▶ PAGE TEXT
_ _ _ _ _

L'argomentazione alla base di tale dichiarazione risiede nel fatto che se è indubitabile che non esiste alcun obbligo specifico a carico dei terzi nei confronti di rapporti contrattuali alieni, sarebbe arbitrario ritenere che terzi possano, senza subirne le conseguenze, interferire con il loro comportamento illecito nelle altrui situazioni giuridiche. Si è così passati dalla tutela esclusiva dei diritti assoluti, ad un ampliamento, estensione delle ipotesi di risarcibilità, fino a farvi rientrare non solo la tutela dei diritti di credito, ma anche di situazioni come il possesso, o di semplici interessi e aspettative, purché collegati a posizioni ritenute rilevanti (convivenza di fatto, trattative). Tornando alla disposizione, il danno colposo è quello cagionato a seguito della violazione di regole di diligenza, di prudenza, di perizia, doloso attiene ad un fatto compiuto con cosciente volontà di arrecare danno. Oggi sempre di più si.parla però di responsabilità oggettiva, per indicare una forma di responsabilità che viene imputata a prescindere dall'accertamento della colpa o del dolo. Questa responsabilità si è andata ad estendere sempre di più per via di una conversione del presupposto fondativo della responsabilità contrattuale. Dal criterio di colpevolezza, concretizzante nel tradizionale principio "nessuna responsabilità senza colpa", si è passati a ritenere che la responsabilità può aversi a prescindere dalla colpa a tutela della persona lesa. Indipendentemente dalla eventuale colpa del soggetto responsabile, costituisce responsabilità oggettiva quella dei datori di lavoro per i danni illeciti provocati dai loro domestici e commessi nell'esercizio delle incombenze a cui sono adibiti. L'imputabilità si ha obbiettivamente, sul solo presupposto del rapporto che lega l'autore del fatto dannoso.

_ _ _ _ _

▶ WRITTEN REQUEST A
Set down exactly, please, each line from the one containing "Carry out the" through the one containing "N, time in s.", both lines included, and no other line.

_ _ _ _ _

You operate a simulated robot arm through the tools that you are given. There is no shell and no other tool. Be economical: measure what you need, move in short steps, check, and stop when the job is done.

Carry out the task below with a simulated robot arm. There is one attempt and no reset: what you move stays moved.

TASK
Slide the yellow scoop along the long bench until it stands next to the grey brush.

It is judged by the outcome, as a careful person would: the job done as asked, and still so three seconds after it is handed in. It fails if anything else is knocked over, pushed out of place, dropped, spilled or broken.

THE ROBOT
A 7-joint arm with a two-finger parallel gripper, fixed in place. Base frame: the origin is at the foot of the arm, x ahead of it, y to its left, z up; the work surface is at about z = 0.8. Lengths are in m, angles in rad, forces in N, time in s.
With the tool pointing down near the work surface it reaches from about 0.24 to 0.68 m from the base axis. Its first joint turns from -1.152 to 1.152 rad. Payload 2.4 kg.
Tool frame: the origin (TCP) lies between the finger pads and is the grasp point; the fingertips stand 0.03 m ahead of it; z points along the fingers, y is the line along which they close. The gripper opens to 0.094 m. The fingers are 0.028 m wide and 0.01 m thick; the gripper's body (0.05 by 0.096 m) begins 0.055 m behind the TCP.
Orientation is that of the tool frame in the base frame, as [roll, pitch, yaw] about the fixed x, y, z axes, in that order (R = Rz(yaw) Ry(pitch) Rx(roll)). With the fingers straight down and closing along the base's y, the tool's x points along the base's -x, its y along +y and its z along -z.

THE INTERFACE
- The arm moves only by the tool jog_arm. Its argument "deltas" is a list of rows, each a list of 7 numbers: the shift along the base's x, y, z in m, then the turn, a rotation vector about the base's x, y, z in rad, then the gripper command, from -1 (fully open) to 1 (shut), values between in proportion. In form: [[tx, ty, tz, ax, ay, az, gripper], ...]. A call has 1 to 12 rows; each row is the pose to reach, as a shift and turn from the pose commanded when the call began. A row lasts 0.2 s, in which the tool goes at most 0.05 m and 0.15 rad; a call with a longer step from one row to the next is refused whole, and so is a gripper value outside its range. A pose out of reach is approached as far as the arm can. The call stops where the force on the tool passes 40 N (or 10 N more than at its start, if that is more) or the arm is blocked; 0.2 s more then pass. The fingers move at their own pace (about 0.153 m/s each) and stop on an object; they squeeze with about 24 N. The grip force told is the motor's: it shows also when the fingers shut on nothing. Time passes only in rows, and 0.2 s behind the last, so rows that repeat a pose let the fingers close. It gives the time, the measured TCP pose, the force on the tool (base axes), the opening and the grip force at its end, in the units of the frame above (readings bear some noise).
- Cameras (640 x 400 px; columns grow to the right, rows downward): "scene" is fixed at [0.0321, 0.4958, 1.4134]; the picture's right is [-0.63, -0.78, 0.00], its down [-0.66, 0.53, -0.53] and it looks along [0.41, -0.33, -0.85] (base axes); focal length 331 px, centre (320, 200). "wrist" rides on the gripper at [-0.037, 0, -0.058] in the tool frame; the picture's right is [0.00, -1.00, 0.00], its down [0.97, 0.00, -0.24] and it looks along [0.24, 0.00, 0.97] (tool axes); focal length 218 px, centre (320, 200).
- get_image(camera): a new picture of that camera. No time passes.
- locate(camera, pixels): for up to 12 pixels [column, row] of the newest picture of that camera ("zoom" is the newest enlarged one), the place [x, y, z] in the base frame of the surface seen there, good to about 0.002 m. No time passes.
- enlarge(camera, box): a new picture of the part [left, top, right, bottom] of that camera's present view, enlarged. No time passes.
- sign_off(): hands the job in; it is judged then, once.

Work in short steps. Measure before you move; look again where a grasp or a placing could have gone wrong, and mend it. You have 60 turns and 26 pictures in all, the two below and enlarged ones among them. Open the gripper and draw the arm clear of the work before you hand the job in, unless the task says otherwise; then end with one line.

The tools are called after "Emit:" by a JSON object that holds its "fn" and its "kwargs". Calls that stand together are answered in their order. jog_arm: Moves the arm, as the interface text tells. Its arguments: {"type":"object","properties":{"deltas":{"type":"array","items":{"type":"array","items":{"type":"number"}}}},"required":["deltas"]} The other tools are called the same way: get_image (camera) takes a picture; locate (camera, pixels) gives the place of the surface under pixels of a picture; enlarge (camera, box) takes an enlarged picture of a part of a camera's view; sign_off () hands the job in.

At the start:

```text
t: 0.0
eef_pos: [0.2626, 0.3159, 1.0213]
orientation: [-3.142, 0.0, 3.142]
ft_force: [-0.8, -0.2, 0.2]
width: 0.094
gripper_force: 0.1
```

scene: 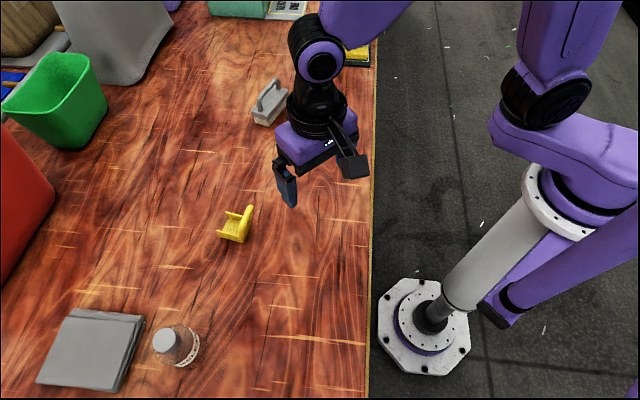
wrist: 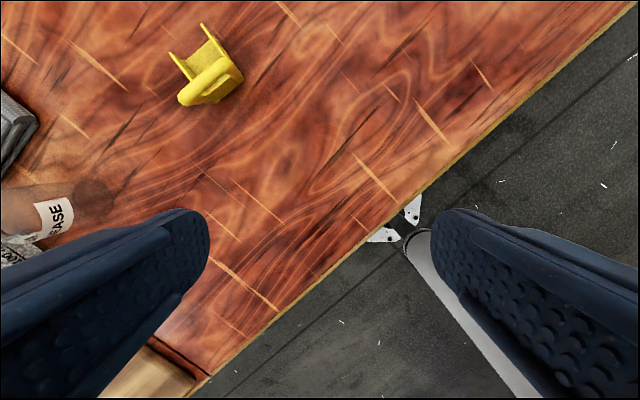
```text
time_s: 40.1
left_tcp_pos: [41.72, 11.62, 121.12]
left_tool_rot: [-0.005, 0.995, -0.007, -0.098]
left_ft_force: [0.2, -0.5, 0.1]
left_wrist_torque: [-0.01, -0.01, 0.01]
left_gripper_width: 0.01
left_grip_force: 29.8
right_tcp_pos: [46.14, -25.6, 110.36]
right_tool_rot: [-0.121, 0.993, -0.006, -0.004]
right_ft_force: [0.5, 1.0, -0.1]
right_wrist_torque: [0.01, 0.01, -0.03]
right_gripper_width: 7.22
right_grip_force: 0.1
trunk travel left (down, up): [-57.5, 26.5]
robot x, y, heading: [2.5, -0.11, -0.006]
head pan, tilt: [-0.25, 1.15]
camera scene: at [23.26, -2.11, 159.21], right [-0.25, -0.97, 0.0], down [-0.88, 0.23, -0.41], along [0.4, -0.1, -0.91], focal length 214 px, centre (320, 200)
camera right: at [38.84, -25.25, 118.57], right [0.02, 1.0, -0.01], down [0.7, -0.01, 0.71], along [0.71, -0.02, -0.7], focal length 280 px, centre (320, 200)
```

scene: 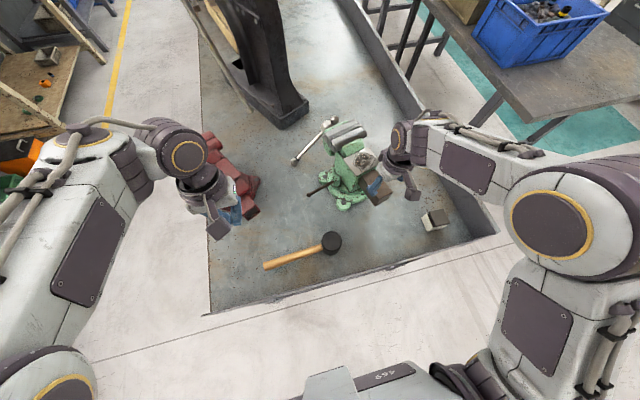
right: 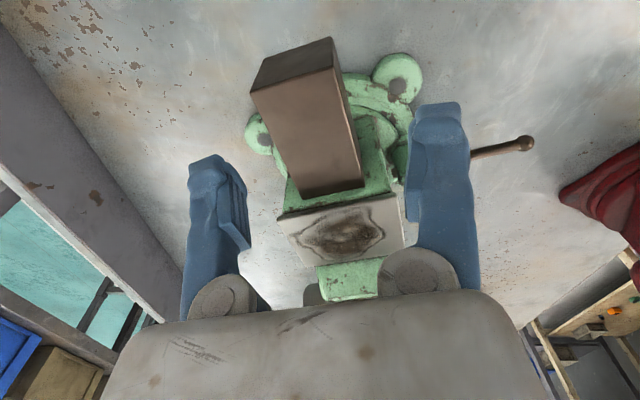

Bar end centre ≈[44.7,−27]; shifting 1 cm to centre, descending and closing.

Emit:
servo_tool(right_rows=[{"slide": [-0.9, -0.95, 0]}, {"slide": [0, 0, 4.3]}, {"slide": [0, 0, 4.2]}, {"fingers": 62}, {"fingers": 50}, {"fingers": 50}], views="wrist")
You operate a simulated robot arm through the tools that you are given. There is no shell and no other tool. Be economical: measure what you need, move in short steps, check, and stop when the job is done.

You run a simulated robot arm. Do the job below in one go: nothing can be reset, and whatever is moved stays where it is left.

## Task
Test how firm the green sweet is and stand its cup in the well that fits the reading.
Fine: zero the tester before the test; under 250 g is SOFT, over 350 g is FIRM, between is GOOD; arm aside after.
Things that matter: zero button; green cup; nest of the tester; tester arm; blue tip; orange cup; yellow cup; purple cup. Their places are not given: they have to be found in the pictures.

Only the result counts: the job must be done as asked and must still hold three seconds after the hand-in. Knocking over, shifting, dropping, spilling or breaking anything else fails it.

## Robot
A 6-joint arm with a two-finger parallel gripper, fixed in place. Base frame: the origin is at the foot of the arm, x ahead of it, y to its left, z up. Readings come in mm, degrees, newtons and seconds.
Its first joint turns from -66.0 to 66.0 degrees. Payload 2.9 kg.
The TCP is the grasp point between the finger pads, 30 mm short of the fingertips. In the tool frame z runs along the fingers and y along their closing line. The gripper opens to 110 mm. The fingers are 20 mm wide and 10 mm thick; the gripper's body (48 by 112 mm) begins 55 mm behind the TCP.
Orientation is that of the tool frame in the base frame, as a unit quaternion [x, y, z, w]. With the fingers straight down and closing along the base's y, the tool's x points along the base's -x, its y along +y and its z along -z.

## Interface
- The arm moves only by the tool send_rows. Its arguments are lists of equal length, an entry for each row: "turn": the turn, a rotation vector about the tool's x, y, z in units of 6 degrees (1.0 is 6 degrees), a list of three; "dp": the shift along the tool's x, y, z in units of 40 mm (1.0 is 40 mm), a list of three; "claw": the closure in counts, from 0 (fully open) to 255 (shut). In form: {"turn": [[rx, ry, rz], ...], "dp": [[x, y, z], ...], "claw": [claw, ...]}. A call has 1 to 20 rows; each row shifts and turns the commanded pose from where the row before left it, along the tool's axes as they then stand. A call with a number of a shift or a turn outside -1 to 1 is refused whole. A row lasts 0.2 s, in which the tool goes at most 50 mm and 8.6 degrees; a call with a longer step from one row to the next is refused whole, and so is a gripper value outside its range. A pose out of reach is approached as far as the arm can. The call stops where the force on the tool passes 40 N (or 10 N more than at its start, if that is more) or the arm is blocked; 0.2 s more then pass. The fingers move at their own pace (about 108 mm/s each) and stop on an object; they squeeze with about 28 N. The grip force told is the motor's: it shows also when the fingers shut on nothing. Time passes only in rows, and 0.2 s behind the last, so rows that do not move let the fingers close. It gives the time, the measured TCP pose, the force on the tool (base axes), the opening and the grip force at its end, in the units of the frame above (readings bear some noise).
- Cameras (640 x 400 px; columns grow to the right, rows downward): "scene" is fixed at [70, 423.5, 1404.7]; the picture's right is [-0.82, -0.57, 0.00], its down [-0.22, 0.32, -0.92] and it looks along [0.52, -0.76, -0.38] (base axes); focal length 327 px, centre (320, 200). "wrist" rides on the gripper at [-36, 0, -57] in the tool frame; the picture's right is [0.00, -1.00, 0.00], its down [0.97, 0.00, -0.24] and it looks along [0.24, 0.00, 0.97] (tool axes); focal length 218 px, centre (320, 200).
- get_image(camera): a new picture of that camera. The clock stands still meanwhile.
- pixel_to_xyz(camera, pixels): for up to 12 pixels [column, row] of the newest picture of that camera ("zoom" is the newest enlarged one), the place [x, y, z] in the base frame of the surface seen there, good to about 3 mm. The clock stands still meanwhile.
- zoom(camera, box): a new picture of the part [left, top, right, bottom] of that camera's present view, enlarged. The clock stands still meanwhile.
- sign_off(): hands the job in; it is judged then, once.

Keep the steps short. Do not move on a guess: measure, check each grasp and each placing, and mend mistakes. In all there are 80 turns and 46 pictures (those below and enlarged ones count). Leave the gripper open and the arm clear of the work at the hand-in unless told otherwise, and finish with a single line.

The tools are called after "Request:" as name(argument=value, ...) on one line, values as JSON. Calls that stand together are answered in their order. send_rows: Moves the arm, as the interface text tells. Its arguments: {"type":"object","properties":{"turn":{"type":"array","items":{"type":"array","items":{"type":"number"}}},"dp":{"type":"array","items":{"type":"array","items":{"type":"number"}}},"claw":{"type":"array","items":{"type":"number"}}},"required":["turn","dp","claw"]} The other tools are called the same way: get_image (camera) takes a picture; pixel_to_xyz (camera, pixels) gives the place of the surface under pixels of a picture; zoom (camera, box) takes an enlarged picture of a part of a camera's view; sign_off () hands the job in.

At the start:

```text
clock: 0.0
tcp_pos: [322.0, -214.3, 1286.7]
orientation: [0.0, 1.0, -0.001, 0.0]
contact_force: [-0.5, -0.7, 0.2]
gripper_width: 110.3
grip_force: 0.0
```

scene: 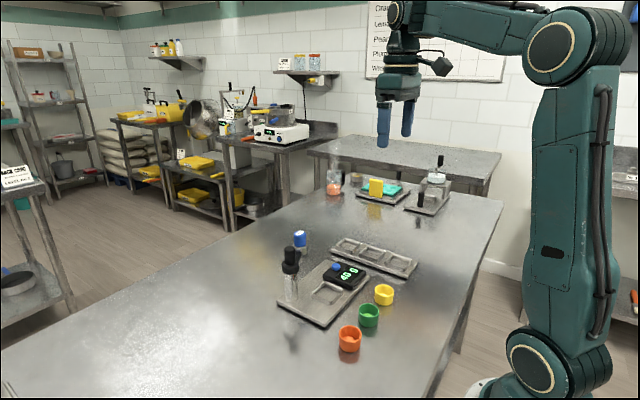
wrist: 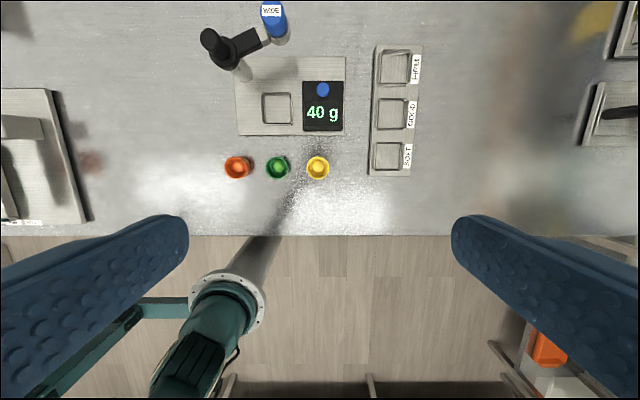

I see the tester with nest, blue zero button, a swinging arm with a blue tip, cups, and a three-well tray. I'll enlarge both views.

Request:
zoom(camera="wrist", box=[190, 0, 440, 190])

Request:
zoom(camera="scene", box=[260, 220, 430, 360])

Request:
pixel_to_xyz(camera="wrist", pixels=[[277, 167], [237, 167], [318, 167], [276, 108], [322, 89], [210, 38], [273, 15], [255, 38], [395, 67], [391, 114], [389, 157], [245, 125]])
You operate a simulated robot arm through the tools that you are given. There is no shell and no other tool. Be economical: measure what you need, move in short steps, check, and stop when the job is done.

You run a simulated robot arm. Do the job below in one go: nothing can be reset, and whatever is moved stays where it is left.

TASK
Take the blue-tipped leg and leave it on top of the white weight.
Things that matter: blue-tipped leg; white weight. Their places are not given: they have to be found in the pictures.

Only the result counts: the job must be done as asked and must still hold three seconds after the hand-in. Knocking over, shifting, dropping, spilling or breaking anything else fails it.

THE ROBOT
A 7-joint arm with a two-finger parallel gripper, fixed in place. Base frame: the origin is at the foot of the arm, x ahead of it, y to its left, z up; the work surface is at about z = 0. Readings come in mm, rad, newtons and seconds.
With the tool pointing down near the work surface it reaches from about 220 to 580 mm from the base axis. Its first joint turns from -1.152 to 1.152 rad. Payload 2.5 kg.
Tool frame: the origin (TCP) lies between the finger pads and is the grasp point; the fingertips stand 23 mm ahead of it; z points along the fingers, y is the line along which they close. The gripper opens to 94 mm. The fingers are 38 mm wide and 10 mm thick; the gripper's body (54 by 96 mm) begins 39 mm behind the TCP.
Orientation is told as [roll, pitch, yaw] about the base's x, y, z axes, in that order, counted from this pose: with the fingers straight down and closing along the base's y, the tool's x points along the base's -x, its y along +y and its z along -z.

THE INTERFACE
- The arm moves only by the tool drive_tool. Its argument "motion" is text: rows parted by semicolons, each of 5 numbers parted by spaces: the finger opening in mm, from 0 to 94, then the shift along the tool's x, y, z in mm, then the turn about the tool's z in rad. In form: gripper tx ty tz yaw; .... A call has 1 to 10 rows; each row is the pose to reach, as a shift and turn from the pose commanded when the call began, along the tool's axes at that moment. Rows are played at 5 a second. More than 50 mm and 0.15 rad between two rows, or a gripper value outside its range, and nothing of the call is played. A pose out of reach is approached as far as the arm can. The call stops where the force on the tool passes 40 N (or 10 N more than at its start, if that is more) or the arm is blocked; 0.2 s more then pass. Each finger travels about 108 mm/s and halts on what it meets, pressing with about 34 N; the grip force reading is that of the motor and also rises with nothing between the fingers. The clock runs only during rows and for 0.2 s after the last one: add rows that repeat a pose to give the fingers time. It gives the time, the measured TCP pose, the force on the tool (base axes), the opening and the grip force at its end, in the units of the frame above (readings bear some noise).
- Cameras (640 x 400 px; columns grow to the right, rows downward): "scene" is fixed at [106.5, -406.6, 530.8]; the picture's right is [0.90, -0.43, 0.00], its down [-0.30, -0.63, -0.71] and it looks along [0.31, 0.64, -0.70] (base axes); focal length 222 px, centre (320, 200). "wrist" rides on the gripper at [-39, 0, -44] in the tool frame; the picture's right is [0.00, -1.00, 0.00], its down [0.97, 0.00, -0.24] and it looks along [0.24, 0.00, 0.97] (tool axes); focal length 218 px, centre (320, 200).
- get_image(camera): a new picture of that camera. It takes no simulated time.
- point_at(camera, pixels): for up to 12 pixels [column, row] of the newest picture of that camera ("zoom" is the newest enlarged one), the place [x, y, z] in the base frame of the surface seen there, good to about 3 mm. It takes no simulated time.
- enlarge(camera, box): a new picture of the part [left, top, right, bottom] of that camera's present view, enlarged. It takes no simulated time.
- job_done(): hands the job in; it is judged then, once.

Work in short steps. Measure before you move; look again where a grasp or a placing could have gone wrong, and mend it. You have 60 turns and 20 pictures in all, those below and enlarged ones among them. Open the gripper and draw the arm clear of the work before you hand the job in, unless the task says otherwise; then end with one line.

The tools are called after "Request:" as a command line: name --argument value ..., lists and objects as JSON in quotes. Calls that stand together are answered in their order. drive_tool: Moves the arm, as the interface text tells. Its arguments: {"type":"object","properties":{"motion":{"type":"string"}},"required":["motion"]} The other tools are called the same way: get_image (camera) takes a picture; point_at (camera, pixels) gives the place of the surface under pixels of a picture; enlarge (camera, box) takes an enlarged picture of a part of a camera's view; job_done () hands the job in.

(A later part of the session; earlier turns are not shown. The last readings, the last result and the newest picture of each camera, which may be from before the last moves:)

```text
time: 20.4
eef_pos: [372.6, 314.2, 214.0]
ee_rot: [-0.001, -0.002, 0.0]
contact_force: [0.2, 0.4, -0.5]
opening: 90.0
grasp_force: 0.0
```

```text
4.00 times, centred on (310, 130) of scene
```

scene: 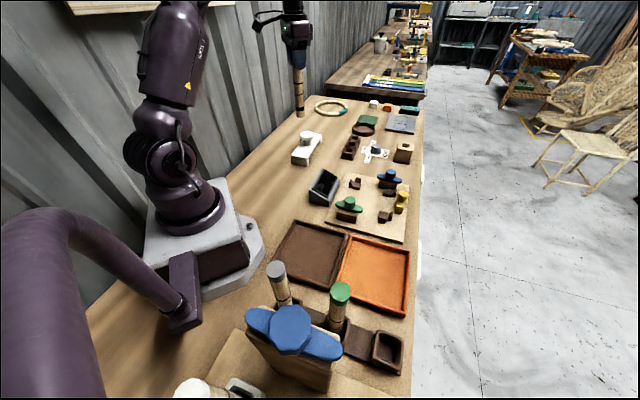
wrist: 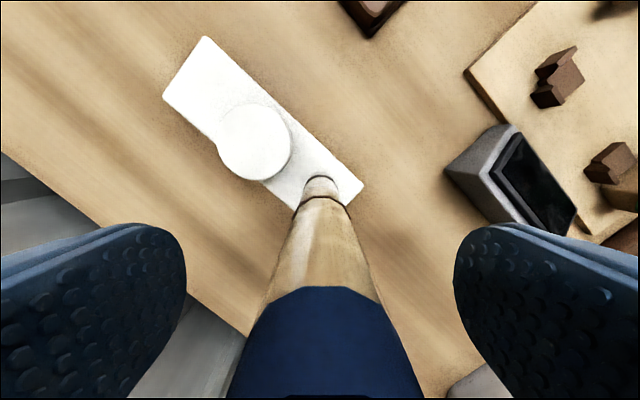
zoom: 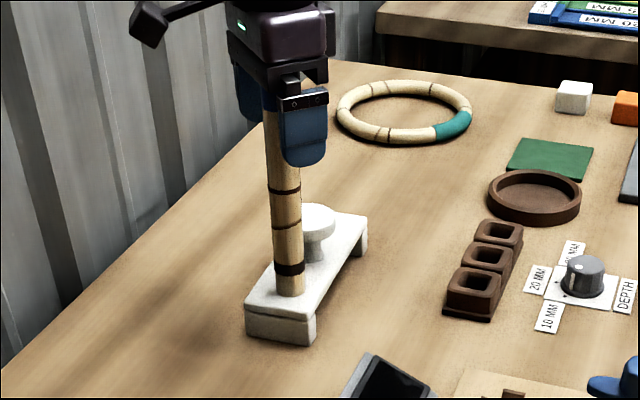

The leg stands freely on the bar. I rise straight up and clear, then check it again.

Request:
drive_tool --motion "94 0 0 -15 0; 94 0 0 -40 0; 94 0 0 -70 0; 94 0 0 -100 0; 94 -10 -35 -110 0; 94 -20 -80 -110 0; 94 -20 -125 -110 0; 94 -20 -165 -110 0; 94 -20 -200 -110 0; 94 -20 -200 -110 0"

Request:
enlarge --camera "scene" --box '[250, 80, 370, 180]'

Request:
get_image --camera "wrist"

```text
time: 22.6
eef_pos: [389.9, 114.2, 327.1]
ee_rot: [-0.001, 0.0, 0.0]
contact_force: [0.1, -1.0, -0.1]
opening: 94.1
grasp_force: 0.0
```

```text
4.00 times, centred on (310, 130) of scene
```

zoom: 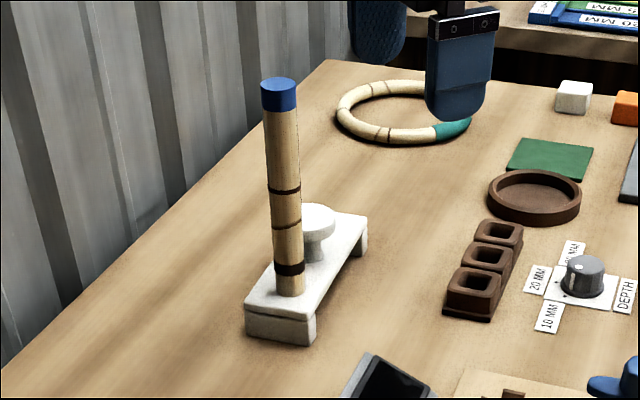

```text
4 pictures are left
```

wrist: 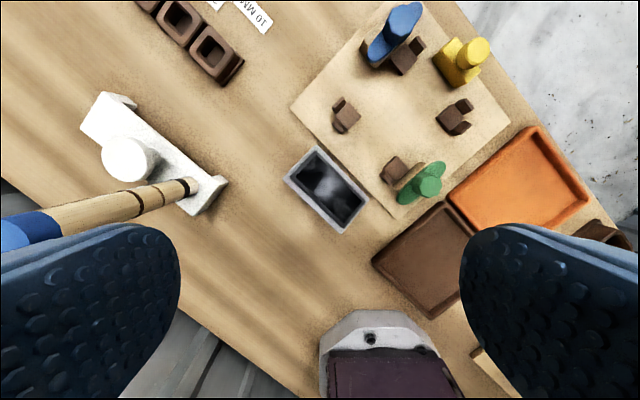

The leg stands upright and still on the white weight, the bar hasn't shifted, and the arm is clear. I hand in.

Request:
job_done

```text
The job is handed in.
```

_ _ _ _ _

▶ WRITTEN REQUEST B
Produce the text that comes next in the page text.

▶ FINAL RESULT A
Carry out the task below with a simulated robot arm. There is one attempt and no reset: what you move stays moved.

TASK
Slide the yellow scoop along the long bench until it stands next to the grey brush.

It is judged by the outcome, as a careful person would: the job done as asked, and still so three seconds after it is handed in. It fails if anything else is knocked over, pushed out of place, dropped, spilled or broken.

THE ROBOT
A 7-joint arm with a two-finger parallel gripper, fixed in place. Base frame: the origin is at the foot of the arm, x ahead of it, y to its left, z up; the work surface is at about z = 0.8. Lengths are in m, angles in rad, forces in N, time in s.

▶ FINAL RESULT B
al soggetto per legge ritenuto responsabile. In altre circostanze non si parla invece di responsabilità oggettiva, ma di responsabilità aggravata. In questo caso, a differenza della responsabilità oggettiva, è amessa la possibilità di una prova liberatoria. Si tratta però di una prova particolarmente aggravata in quanto anche la minima colpa è rilevata ai fini della responsabilità. Un’ipotesi in tal senso è quella descritta dall’articolo 2050: chiunque cagioni danni ad altri nello svolgimento di un’attività pericolosa, per sua natura o per quella dei mezzi adoperati, è tenuto al risarcimento se non prova di aver adottato tutte le misure idonee ad evitare il danno.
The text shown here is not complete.